What you need to do: Copy each line in the data that includes the word "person".
— START Material provided —
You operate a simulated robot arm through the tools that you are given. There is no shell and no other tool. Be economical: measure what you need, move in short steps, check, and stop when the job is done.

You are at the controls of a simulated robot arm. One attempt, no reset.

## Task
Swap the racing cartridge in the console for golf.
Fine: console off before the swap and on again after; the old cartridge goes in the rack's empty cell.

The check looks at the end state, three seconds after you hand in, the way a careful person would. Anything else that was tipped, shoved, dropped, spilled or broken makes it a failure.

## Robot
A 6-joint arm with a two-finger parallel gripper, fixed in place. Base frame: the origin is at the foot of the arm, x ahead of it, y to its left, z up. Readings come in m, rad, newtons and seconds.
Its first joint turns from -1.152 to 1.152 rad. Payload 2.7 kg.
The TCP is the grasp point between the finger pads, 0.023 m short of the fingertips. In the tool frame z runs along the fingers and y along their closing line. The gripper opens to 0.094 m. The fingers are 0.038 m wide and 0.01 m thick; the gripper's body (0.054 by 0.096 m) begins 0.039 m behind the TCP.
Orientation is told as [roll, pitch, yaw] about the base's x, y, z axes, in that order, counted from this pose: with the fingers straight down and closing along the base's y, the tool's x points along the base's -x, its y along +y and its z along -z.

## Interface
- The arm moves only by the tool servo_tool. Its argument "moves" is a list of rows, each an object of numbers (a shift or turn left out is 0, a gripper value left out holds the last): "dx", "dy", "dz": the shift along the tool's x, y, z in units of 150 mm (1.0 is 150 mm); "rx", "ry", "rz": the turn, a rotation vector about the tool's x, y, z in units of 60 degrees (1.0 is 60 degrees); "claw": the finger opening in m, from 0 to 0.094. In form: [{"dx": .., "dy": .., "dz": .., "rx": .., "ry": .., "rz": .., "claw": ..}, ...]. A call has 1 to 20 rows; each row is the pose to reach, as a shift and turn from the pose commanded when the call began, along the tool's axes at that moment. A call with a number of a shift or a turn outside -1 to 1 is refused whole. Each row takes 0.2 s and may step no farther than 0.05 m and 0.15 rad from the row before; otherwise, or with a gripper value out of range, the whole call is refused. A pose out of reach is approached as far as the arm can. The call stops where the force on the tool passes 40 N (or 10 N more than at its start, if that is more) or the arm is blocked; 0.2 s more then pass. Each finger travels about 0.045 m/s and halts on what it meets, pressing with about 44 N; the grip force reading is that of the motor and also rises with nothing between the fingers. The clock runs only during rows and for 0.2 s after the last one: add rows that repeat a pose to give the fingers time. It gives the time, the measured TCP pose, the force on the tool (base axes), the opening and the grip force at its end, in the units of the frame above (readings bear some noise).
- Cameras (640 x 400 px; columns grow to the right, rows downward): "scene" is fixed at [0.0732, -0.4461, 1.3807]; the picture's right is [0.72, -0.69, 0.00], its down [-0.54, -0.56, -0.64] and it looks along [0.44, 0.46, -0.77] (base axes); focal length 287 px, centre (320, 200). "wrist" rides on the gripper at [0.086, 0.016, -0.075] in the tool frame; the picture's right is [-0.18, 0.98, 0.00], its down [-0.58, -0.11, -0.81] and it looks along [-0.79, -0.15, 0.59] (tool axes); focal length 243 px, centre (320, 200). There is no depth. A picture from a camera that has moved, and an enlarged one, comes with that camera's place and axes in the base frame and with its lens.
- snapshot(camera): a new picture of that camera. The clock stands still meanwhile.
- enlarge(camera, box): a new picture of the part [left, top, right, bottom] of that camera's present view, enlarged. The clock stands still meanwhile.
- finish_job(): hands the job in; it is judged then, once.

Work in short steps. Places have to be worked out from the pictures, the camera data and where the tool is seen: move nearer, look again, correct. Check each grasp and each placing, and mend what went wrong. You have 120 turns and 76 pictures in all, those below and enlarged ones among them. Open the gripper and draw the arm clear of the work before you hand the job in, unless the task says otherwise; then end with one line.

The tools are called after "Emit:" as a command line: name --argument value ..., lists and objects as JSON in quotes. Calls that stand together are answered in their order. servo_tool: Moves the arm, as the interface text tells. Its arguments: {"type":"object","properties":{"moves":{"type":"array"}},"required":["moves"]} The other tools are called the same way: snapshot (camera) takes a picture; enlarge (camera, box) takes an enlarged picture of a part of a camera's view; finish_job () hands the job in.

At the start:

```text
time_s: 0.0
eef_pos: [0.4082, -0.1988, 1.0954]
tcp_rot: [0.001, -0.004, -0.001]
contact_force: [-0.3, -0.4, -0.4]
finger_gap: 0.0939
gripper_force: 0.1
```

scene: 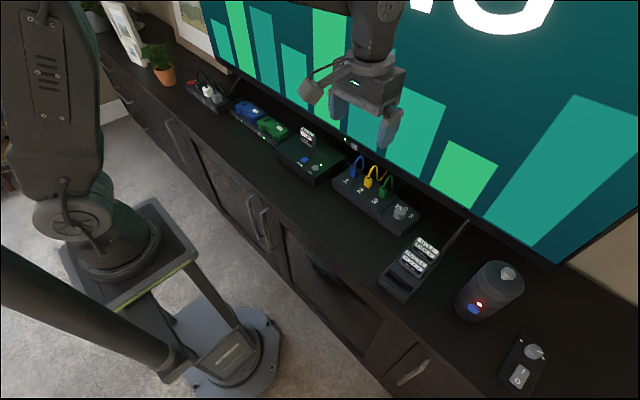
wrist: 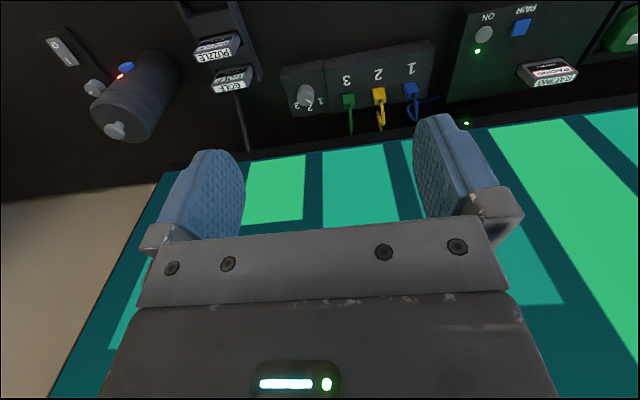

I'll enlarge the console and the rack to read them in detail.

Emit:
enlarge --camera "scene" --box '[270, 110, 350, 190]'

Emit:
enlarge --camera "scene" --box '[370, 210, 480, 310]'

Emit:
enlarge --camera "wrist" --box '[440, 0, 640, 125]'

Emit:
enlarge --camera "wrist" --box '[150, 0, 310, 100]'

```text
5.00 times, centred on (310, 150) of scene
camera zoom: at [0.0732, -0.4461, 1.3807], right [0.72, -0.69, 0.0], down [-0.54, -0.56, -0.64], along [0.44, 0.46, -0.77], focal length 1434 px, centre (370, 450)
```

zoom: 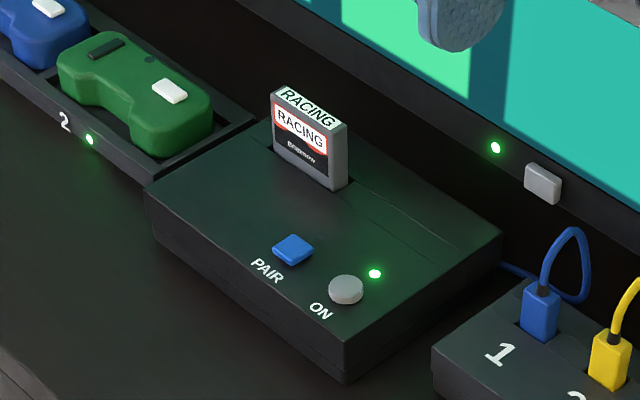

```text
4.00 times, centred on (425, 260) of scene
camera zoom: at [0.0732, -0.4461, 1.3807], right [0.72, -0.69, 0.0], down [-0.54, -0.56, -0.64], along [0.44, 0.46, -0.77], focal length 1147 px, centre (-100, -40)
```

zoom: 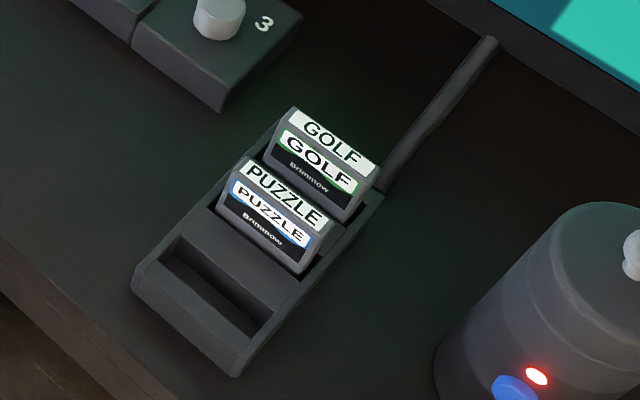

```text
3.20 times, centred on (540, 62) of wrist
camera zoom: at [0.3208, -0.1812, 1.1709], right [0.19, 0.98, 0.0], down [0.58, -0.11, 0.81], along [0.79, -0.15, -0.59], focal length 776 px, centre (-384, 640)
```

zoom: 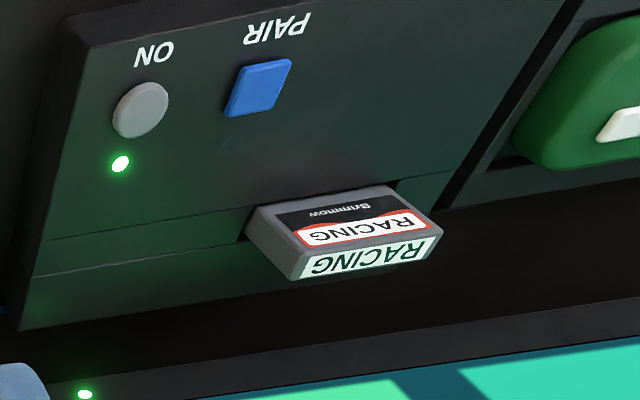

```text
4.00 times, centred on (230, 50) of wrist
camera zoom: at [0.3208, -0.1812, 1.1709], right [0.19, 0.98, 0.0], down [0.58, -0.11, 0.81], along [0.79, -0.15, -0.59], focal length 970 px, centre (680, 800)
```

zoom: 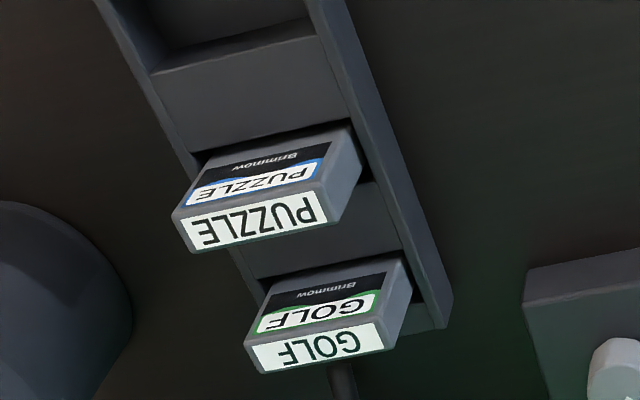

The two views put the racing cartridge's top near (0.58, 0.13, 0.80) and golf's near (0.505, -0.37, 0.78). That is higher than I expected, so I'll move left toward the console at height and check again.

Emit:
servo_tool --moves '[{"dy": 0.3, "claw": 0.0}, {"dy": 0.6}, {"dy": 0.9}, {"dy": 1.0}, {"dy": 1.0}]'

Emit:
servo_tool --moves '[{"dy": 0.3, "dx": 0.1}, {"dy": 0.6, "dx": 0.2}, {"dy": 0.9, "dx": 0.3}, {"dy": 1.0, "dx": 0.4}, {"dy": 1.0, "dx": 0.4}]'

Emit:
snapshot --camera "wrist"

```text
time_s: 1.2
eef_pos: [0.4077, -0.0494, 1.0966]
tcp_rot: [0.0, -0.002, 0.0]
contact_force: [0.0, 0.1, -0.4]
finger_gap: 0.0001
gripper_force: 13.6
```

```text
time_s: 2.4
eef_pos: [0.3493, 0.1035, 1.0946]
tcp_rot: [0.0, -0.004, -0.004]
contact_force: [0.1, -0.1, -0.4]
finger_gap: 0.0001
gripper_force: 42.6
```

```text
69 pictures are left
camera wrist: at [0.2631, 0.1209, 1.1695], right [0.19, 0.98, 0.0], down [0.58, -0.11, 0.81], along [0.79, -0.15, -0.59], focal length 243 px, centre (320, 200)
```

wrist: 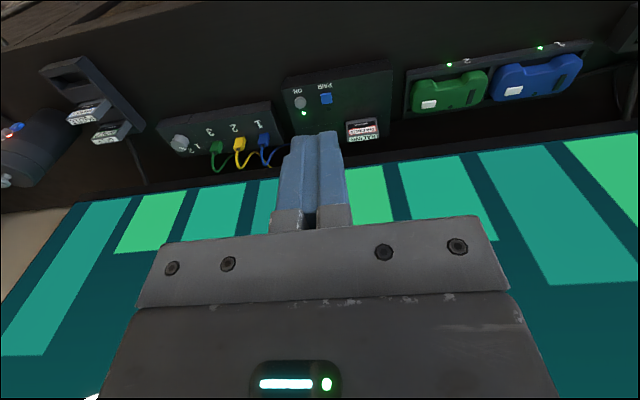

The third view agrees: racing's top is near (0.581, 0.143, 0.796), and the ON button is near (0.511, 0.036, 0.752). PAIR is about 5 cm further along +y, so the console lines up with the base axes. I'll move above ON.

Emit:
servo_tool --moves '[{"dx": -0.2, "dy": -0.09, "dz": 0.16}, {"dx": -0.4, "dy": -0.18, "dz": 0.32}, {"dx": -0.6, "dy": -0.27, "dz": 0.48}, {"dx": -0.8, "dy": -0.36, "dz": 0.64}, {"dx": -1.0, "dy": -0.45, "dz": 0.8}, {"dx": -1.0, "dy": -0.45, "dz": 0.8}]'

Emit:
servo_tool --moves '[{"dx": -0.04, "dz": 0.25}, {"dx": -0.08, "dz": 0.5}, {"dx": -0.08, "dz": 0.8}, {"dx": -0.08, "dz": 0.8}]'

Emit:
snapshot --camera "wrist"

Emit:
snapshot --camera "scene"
— END Material provided —
— START Material provided —
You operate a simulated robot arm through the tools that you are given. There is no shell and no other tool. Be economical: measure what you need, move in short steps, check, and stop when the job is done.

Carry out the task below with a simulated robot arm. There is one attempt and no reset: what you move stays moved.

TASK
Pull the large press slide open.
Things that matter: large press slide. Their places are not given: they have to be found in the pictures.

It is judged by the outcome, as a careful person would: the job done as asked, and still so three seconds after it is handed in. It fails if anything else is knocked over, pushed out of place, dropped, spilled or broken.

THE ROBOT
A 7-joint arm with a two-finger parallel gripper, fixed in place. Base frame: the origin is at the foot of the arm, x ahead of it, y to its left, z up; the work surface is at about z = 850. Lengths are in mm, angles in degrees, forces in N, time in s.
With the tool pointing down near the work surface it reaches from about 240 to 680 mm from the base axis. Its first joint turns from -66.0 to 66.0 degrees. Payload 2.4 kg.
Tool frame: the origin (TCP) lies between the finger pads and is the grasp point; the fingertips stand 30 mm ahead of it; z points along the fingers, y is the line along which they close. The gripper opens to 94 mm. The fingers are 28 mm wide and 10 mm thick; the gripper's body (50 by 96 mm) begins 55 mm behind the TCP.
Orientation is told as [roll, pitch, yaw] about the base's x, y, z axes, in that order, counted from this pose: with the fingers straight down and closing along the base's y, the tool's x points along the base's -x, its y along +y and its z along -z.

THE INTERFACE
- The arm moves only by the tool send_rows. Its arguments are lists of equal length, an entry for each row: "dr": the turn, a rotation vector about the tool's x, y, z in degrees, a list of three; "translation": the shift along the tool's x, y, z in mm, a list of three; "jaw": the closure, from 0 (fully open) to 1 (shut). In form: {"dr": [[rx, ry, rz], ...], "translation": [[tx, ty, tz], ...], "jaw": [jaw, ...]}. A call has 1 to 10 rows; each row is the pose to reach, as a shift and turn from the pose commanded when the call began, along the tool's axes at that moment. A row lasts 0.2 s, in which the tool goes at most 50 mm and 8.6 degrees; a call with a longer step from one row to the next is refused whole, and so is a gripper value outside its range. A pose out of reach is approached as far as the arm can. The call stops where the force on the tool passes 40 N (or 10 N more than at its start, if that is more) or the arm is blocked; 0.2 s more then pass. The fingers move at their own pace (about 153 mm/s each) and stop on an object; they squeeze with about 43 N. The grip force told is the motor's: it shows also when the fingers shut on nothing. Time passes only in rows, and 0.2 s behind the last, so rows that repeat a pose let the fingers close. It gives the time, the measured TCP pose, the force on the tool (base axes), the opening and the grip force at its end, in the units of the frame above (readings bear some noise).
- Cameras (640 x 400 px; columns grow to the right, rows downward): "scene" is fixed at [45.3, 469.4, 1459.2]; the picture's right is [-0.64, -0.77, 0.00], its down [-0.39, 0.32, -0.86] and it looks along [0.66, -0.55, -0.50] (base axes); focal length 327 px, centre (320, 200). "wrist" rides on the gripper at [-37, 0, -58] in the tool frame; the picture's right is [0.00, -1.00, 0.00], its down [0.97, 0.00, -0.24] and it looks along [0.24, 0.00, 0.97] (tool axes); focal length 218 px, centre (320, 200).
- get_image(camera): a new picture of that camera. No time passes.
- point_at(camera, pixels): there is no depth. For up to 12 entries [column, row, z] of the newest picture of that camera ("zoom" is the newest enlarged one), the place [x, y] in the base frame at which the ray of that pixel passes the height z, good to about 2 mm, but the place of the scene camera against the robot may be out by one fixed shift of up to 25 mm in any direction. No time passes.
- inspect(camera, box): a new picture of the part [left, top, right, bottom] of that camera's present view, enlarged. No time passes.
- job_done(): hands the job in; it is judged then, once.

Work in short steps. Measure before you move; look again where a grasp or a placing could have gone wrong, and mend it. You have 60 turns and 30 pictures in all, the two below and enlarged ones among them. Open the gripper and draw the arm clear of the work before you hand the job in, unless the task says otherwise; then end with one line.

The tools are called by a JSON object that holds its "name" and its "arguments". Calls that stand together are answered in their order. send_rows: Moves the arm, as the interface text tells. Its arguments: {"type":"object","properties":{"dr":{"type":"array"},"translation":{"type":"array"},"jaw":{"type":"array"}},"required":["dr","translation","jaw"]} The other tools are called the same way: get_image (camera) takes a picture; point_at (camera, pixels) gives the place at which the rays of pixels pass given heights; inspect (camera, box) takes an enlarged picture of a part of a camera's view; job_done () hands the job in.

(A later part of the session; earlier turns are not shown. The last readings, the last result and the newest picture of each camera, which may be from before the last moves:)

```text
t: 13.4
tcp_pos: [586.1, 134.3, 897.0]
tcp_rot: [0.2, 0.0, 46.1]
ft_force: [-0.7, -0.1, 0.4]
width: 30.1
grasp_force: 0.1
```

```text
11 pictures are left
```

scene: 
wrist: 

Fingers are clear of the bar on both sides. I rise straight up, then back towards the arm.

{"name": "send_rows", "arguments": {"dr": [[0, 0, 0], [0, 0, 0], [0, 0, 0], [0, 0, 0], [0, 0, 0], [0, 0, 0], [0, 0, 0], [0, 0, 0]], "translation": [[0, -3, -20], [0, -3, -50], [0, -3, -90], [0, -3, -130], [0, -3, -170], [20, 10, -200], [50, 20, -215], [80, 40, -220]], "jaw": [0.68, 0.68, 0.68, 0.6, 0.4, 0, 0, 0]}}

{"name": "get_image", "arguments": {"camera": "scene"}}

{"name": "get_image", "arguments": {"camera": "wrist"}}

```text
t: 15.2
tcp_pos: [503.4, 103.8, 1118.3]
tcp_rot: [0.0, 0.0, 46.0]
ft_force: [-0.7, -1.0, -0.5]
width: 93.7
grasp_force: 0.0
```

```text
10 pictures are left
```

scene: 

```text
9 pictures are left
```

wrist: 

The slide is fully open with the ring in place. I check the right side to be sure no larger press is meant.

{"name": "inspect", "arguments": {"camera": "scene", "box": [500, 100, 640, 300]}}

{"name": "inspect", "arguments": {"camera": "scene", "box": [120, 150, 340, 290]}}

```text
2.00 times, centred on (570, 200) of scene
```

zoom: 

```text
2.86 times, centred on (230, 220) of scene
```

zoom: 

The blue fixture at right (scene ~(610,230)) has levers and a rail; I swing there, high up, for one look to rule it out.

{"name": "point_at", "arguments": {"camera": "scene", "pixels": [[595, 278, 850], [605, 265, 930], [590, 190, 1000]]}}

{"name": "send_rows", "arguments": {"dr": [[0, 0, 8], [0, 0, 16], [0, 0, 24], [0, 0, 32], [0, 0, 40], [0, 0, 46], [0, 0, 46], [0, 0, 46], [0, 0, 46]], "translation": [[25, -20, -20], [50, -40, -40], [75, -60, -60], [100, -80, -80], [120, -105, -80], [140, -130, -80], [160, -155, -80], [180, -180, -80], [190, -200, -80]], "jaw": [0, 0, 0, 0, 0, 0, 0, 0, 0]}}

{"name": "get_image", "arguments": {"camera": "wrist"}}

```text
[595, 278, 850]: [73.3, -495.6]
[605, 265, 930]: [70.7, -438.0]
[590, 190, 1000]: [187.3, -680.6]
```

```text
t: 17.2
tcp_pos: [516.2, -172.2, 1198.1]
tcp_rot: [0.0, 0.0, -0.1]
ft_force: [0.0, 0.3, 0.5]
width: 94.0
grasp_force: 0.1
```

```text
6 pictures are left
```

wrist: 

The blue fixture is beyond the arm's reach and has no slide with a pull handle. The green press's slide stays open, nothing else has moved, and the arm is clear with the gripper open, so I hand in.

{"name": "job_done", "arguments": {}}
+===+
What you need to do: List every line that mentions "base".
— END Material provided —
Solution to the exercise:
The check looks at the end state, three seconds after you hand in, the way a careful person would. Anything else that was tipped, shoved, dropped, spilled or broken makes it a failure.
It is judged by the outcome, as a careful person would: the job done as asked, and still so three seconds after it is handed in. It fails if anything else is knocked over, pushed out of place, dropped, spilled or broken.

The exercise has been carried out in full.